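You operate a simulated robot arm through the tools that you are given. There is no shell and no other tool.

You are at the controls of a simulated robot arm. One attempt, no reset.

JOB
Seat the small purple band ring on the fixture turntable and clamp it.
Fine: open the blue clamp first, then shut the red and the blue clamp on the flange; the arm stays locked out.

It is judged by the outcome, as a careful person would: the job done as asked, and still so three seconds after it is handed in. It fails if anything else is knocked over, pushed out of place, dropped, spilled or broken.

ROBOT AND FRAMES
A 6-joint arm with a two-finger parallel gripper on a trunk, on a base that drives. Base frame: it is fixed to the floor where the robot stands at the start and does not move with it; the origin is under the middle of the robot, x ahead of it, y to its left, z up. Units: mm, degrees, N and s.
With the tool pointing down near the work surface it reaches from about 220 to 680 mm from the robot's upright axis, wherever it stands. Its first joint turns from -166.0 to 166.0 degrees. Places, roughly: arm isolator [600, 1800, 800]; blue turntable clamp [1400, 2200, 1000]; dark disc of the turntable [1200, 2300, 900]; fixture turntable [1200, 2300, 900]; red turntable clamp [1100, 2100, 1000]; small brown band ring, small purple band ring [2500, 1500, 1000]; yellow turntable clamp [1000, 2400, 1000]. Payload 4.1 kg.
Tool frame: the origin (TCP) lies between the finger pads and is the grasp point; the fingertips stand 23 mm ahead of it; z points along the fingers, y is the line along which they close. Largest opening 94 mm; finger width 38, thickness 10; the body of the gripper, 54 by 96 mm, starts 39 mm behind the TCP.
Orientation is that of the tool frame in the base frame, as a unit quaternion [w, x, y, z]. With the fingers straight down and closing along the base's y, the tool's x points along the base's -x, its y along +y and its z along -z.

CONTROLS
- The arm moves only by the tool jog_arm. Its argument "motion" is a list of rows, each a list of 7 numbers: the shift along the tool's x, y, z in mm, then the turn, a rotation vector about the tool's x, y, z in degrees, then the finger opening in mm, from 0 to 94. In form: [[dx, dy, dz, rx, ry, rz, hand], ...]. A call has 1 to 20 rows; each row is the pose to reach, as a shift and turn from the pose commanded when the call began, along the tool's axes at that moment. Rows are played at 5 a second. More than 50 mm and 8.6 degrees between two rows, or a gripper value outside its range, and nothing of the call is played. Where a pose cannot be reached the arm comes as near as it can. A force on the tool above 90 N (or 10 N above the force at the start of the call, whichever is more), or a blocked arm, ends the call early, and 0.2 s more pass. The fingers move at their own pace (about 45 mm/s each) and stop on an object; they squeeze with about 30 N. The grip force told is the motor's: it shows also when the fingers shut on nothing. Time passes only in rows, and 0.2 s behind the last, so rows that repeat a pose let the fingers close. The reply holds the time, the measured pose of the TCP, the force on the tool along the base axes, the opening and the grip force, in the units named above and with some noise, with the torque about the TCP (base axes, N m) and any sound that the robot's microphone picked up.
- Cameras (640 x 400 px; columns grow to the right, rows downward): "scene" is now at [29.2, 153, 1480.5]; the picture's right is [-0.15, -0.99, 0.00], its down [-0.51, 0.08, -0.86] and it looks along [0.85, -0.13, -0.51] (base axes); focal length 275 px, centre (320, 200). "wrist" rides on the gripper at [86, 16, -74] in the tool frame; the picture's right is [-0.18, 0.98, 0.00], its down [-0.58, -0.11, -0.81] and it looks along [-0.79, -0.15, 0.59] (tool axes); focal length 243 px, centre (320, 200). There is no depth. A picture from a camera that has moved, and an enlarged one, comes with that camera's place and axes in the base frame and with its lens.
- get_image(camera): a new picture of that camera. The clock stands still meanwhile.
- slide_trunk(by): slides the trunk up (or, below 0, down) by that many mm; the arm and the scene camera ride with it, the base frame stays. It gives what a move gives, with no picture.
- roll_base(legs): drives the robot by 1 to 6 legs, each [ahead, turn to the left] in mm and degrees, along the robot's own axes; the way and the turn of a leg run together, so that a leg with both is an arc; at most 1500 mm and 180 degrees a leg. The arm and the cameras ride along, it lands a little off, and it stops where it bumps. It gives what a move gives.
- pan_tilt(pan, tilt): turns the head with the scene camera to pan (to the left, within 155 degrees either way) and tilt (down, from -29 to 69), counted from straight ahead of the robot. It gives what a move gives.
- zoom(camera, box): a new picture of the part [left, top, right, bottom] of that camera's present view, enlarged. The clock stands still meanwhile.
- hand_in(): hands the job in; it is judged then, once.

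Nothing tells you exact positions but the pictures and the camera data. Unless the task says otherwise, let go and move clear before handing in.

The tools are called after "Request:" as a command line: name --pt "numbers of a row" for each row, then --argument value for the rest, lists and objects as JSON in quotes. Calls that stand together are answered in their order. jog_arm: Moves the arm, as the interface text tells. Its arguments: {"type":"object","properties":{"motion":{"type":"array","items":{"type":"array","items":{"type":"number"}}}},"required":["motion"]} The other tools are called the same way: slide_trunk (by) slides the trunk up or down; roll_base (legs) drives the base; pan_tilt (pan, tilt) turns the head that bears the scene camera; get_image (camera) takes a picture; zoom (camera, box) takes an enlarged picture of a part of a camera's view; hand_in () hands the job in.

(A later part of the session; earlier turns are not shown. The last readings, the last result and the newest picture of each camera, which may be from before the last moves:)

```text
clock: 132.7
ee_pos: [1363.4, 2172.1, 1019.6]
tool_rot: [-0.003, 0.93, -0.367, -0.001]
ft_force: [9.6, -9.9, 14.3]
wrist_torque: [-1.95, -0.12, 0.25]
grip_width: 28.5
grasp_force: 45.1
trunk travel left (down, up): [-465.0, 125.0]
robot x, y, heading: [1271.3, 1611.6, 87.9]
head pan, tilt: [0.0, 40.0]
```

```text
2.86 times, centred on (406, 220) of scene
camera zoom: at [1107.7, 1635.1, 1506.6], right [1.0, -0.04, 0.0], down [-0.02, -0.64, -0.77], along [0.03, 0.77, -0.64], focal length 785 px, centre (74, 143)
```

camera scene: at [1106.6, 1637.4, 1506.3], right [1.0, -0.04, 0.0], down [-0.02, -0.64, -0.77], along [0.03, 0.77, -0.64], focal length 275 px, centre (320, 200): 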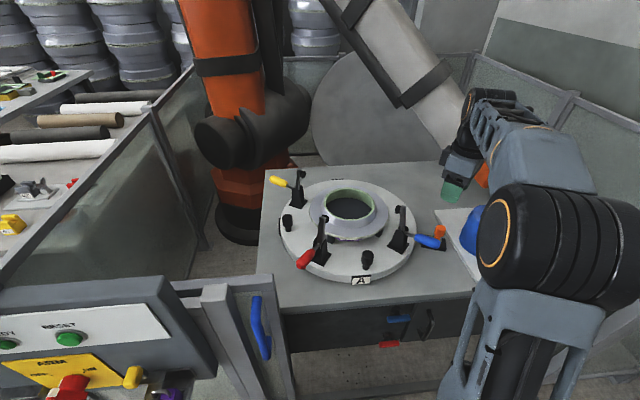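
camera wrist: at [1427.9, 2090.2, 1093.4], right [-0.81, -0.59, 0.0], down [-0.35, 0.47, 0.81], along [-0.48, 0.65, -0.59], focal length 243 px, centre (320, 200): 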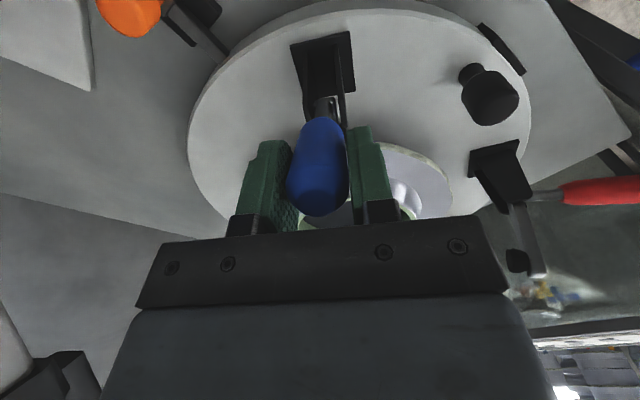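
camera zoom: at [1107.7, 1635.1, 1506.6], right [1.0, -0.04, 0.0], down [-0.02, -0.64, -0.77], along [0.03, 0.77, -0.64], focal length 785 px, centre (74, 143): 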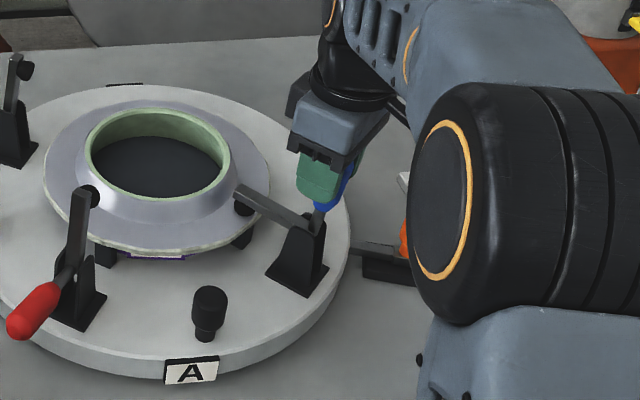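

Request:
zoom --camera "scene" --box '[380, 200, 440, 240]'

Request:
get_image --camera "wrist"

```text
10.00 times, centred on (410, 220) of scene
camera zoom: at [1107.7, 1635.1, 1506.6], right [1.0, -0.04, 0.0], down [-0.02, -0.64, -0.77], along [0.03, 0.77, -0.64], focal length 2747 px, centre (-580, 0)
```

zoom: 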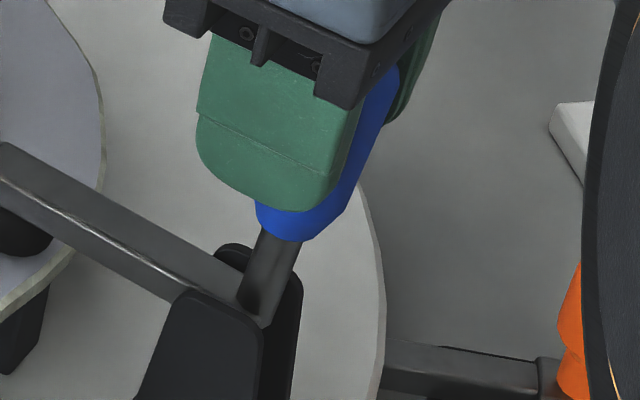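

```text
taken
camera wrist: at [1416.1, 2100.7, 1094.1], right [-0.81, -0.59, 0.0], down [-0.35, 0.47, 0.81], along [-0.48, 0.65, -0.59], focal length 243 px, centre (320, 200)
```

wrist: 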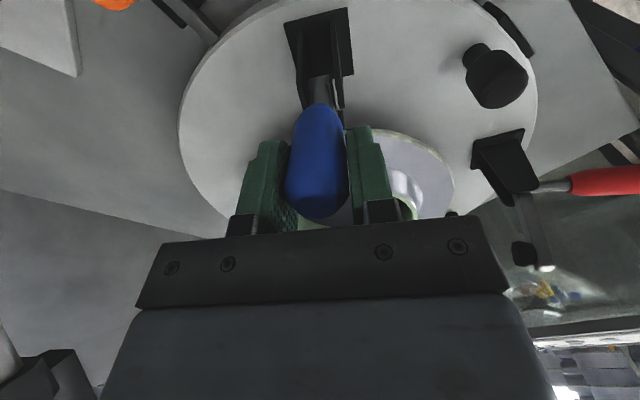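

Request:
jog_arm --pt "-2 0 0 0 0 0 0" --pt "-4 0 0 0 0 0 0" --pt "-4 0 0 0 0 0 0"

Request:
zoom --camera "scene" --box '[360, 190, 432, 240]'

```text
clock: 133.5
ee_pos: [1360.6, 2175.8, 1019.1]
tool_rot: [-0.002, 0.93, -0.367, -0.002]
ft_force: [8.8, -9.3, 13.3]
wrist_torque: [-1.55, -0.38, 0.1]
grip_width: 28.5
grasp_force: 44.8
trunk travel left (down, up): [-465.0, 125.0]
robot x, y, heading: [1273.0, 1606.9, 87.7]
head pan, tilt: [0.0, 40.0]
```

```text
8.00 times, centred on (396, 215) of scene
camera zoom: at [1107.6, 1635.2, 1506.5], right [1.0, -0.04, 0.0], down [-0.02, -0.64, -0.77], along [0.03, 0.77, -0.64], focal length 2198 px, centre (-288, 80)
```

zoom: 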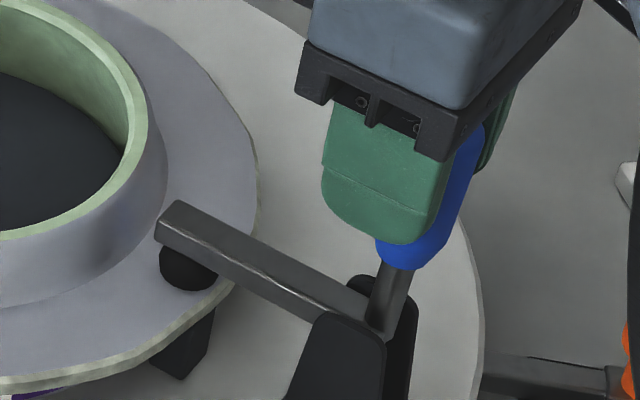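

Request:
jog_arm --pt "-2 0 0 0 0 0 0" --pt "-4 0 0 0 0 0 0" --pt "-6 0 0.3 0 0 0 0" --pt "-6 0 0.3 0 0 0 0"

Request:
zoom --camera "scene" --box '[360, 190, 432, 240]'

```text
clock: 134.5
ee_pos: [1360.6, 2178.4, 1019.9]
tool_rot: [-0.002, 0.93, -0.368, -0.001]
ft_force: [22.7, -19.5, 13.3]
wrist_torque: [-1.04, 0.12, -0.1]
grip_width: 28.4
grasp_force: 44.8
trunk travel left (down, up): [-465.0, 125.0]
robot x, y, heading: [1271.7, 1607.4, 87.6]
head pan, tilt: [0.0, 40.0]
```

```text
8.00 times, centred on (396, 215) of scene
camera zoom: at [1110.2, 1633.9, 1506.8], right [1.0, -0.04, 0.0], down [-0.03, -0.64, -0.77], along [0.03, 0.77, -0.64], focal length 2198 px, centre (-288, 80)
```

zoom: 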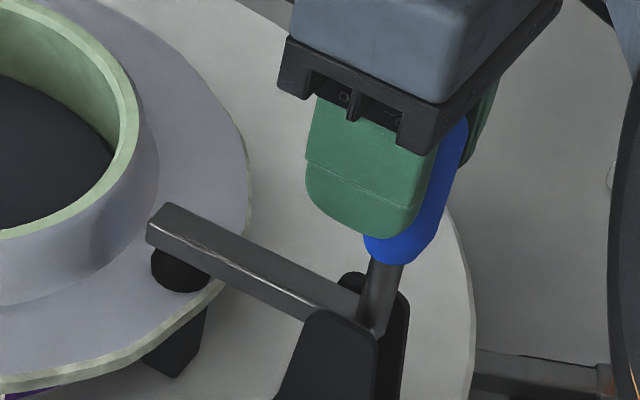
════════
GIVEN PROBLEM -
Starting at the top of the data above, repeat every line exactly until the line containing "Fine: open the" has been given, then stop.

RESULT OF THE TASK -
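You operate a simulated robot arm through the tools that you are given. There is no shell and no other tool.

You are at the controls of a simulated robot arm. One attempt, no reset.

JOB
Seat the small purple band ring on the fixture turntable and clamp it.
Fine: open the blue clamp first, then shut the red and the blue clamp on the flange; the arm stays locked out.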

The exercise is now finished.